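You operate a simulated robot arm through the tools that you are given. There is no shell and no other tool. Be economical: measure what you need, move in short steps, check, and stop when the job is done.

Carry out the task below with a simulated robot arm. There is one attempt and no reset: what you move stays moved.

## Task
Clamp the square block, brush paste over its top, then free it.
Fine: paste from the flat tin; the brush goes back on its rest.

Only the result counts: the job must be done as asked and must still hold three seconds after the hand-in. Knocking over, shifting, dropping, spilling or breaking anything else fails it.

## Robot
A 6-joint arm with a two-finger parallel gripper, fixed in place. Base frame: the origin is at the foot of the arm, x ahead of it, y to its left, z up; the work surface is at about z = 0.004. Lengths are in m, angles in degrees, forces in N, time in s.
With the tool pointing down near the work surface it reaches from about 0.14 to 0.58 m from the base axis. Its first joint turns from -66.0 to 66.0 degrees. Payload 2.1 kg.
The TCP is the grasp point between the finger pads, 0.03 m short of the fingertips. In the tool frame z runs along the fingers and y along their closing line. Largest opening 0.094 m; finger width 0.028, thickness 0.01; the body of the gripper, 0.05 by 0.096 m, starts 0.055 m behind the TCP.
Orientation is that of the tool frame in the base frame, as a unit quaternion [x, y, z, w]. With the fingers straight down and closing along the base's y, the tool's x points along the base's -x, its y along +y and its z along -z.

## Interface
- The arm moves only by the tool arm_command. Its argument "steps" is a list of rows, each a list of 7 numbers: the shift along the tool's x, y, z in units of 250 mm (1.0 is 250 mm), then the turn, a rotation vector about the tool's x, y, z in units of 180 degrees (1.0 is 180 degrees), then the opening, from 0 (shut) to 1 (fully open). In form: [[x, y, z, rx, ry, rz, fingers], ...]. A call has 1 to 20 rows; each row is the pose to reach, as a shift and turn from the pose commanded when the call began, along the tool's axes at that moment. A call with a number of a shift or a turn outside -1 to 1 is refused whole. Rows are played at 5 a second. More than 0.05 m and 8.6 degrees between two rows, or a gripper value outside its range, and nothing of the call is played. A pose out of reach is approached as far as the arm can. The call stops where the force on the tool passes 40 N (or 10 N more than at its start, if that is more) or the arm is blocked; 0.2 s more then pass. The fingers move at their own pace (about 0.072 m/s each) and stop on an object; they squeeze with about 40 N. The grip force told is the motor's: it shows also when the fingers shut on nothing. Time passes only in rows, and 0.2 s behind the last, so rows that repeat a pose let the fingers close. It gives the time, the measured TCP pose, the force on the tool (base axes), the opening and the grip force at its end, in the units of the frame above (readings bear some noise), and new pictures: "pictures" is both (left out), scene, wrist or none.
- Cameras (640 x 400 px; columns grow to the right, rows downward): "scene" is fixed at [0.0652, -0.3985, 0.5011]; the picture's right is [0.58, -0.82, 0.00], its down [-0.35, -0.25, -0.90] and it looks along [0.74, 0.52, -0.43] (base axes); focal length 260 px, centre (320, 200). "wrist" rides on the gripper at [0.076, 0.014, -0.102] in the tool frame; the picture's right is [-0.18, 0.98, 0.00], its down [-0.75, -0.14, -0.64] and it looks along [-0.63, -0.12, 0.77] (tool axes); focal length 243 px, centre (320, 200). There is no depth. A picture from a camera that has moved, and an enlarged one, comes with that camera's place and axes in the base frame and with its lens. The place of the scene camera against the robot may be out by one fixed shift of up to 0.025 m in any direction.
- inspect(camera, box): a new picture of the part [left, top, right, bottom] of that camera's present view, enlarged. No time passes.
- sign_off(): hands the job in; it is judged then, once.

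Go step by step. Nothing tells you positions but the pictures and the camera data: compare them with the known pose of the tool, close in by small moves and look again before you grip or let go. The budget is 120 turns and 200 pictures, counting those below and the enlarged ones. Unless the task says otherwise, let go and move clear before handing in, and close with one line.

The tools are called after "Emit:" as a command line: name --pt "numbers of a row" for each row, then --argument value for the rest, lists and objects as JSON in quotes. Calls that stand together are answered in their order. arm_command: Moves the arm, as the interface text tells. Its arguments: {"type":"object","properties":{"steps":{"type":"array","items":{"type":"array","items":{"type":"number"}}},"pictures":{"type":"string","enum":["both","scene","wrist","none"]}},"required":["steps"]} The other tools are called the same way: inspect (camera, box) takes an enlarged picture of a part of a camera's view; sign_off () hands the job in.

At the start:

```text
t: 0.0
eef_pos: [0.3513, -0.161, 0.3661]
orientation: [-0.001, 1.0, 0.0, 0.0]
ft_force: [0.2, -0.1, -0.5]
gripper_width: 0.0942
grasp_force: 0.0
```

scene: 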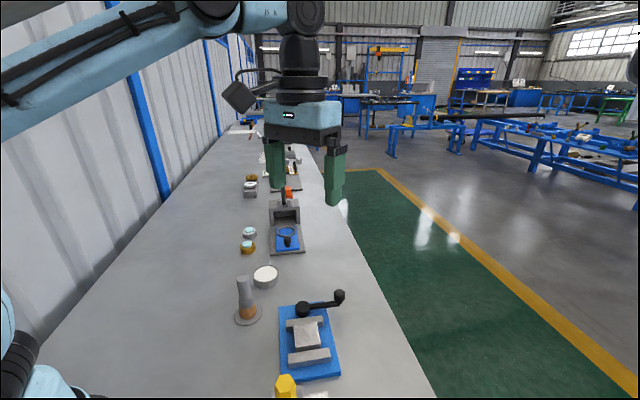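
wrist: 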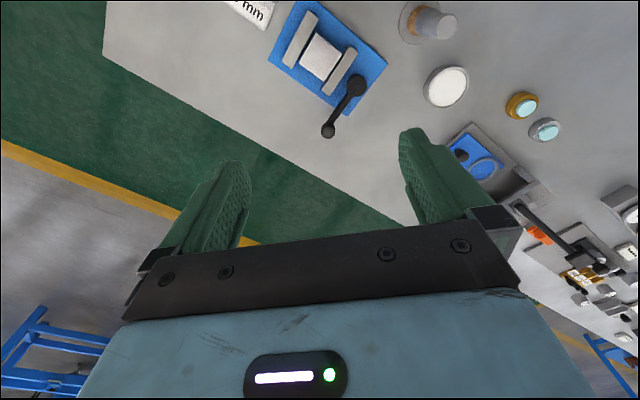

## [WHAT THE EXERCISE ASKS]
Every line above should be returned exactly; the pictures stay out.

## [SOLUTION]
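You operate a simulated robot arm through the tools that you are given. There is no shell and no other tool. Be economical: measure what you need, move in short steps, check, and stop when the job is done.

Carry out the task below with a simulated robot arm. There is one attempt and no reset: what you move stays moved.

## Task
Clamp the square block, brush paste over its top, then free it.
Fine: paste from the flat tin; the brush goes back on its rest.

Only the result counts: the job must be done as asked and must still hold three seconds after the hand-in. Knocking over, shifting, dropping, spilling or breaking anything else fails it.

## Robot
A 6-joint arm with a two-finger parallel gripper, fixed in place. Base frame: the origin is at the foot of the arm, x ahead of it, y to its left, z up; the work surface is at about z = 0.004. Lengths are in m, angles in degrees, forces in N, time in s.
With the tool pointing down near the work surface it reaches from about 0.14 to 0.58 m from the base axis. Its first joint turns from -66.0 to 66.0 degrees. Payload 2.1 kg.
The TCP is the grasp point between the finger pads, 0.03 m short of the fingertips. In the tool frame z runs along the fingers and y along their closing line. Largest opening 0.094 m; finger width 0.028, thickness 0.01; the body of the gripper, 0.05 by 0.096 m, starts 0.055 m behind the TCP.
Orientation is that of the tool frame in the base frame, as a unit quaternion [x, y, z, w]. With the fingers straight down and closing along the base's y, the tool's x points along the base's -x, its y along +y and its z along -z.

## Interface
- The arm moves only by the tool arm_command. Its argument "steps" is a list of rows, each a list of 7 numbers: the shift along the tool's x, y, z in units of 250 mm (1.0 is 250 mm), then the turn, a rotation vector about the tool's x, y, z in units of 180 degrees (1.0 is 180 degrees), then the opening, from 0 (shut) to 1 (fully open). In form: [[x, y, z, rx, ry, rz, fingers], ...]. A call has 1 to 20 rows; each row is the pose to reach, as a shift and turn from the pose commanded when the call began, along the tool's axes at that moment. A call with a number of a shift or a turn outside -1 to 1 is refused whole. Rows are played at 5 a second. More than 0.05 m and 8.6 degrees between two rows, or a gripper value outside its range, and nothing of the call is played. A pose out of reach is approached as far as the arm can. The call stops where the force on the tool passes 40 N (or 10 N more than at its start, if that is more) or the arm is blocked; 0.2 s more then pass. The fingers move at their own pace (about 0.072 m/s each) and stop on an object; they squeeze with about 40 N. The grip force told is the motor's: it shows also when the fingers shut on nothing. Time passes only in rows, and 0.2 s behind the last, so rows that repeat a pose let the fingers close. It gives the time, the measured TCP pose, the force on the tool (base axes), the opening and the grip force at its end, in the units of the frame above (readings bear some noise), and new pictures: "pictures" is both (left out), scene, wrist or none.
- Cameras (640 x 400 px; columns grow to the right, rows downward): "scene" is fixed at [0.0652, -0.3985, 0.5011]; the picture's right is [0.58, -0.82, 0.00], its down [-0.35, -0.25, -0.90] and it looks along [0.74, 0.52, -0.43] (base axes); focal length 260 px, centre (320, 200). "wrist" rides on the gripper at [0.076, 0.014, -0.102] in the tool frame; the picture's right is [-0.18, 0.98, 0.00], its down [-0.75, -0.14, -0.64] and it looks along [-0.63, -0.12, 0.77] (tool axes); focal length 243 px, centre (320, 200). There is no depth. A picture from a camera that has moved, and an enlarged one, comes with that camera's place and axes in the base frame and with its lens. The place of the scene camera against the robot may be out by one fixed shift of up to 0.025 m in any direction.
- inspect(camera, box): a new picture of the part [left, top, right, bottom] of that camera's present view, enlarged. No time passes.
- sign_off(): hands the job in; it is judged then, once.

Go step by step. Nothing tells you positions but the pictures and the camera data: compare them with the known pose of the tool, close in by small moves and look again before you grip or let go. The budget is 120 turns and 200 pictures, counting those below and the enlarged ones. Unless the task says otherwise, let go and move clear before handing in, and close with one line.

The tools are called after "Emit:" as a command line: name --pt "numbers of a row" for each row, then --argument value for the rest, lists and objects as JSON in quotes. Calls that stand together are answered in their order. arm_command: Moves the arm, as the interface text tells. Its arguments: {"type":"object","properties":{"steps":{"type":"array","items":{"type":"array","items":{"type":"number"}}},"pictures":{"type":"string","enum":["both","scene","wrist","none"]}},"required":["steps"]} The other tools are called the same way: inspect (camera, box) takes an enlarged picture of a part of a camera's view; sign_off () hands the job in.

At the start:

```text
t: 0.0
eef_pos: [0.3513, -0.161, 0.3661]
orientation: [-0.001, 1.0, 0.0, 0.0]
ft_force: [0.2, -0.1, -0.5]
gripper_width: 0.0942
grasp_force: 0.0
```

scene: 
wrist: 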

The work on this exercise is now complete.